*SET EXERCISE:* Each entry below is to be printed verbatim.

*STORED RECORDS:*

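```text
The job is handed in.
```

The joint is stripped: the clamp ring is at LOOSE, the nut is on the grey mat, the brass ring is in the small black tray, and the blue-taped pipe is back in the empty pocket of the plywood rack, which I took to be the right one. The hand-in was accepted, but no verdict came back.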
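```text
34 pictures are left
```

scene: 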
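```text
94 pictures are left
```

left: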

*TASK ANSWER:*
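```text
The job is handed in.
```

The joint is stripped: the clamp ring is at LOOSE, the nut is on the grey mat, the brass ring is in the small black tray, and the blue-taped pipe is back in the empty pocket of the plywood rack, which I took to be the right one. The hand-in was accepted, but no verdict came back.
```text
34 pictures are left
```

scene: 
```text
94 pictures are left
```

left: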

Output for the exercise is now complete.